Recently the New Zealand legend shocked the world with her retirement from the international game due to her clashing beliefs with the NZF.
After starting her career with Three Kings United in her home country of New Zealand in 2004, the talented footballer moved on to Western Springs FC for a season in 2007 where she scored a total of 12 league goals in 22 appearances.
Following her brief spell with Western Springs the defender returned to Three Kings United in 2009 before leaving for Spanish side, RCD Espanyol.
In 2011, Erceg signed for Australian side, Adelaide United FC before moving to the German Bundesliga when she joined FF USV Jena, where she got her second taste of European football.
After making 30 league appearances for Jena, the former Fencibles United player moved to America for the first time when she joined Chicago Red Stars in May 2014.
Erceg has since gone on to play for Western New York Flash as well as current side, North Carolina Courage.
After appearing for New Zealand over 120 times whilst playing at a number of competitions including the FIFA Women’s World Cup, Erceg announced her retirement from international football on Monday.
You announced your retirement from international football on Monday after a lack of support from the New Zealand national body. How long did it take you to make this decision?
It has been a decision with much thought behind it, I’ve spoke to a lot of people and had a lot of opinions to ensure that this is the right decision for me.
Please can you give some details on why you have decided to retire from international football?
It is never easy to articulate everything that goes into such a complex decision such as this. Essentially my beliefs, ideologies and philosophies don’t align with that of the NZF.
You are New Zealand Women’s most capped player. How honoured were you to represent your country for such a long time?
Representing my country was the greatest honour of my life. I went to pinnacle events and saw the world and these are things I will always be extremely grateful for.
American soccer legend Hope Solo has publicly supported your decision. How do you feel about this?
It’s always nice to get support, especially from women who are in the same code as yourself. What we really need is support from our federation and those are the people who we really need to pay attention.
You will continue to play club football for North Carolina Courage. How are you finding your time in America?
I enjoy club football in America very much. This will be my fourth year there and hopefully not the last!
Would you ever consider a return move to Europe?
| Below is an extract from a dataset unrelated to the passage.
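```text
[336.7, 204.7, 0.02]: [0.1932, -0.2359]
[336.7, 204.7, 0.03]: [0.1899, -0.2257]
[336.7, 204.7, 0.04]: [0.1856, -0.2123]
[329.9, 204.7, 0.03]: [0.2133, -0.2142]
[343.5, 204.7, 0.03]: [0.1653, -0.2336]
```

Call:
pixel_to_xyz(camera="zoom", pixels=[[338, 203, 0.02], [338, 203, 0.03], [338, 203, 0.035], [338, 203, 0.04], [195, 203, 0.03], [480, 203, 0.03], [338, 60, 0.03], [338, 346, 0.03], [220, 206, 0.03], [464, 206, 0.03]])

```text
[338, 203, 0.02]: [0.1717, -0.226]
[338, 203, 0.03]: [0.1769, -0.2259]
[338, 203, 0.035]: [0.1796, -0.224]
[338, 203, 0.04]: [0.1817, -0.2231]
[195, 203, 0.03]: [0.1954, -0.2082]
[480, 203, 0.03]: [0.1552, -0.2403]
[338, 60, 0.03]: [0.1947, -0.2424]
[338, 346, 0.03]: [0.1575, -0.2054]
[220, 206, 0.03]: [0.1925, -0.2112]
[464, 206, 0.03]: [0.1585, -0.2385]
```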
I’ve played in Europe in previous years with USV Jena in the German Bundesliga. Although it was good for me to gain experience in other leagues, ultimately I prefer the style in America.
Where do you see yourself in 10 years’ time?
This is a tough question and obviously it relies heavily on the length of my career. I could easily have another five years playing football, so I imagine in 10 years my working career will only be starting to take off (hopefully) whether that is in New Zealand or in America is yet to be seen.
Finally, how can women’s football progress even further?
Firstly, I think women’s football has already come so far, especially since I began playing at an elite level. Countries like Australia and America are doing a great job at raising the profile of what is going on in these sports and fighting for equality. I think the next step is to get more countries to follow their lead!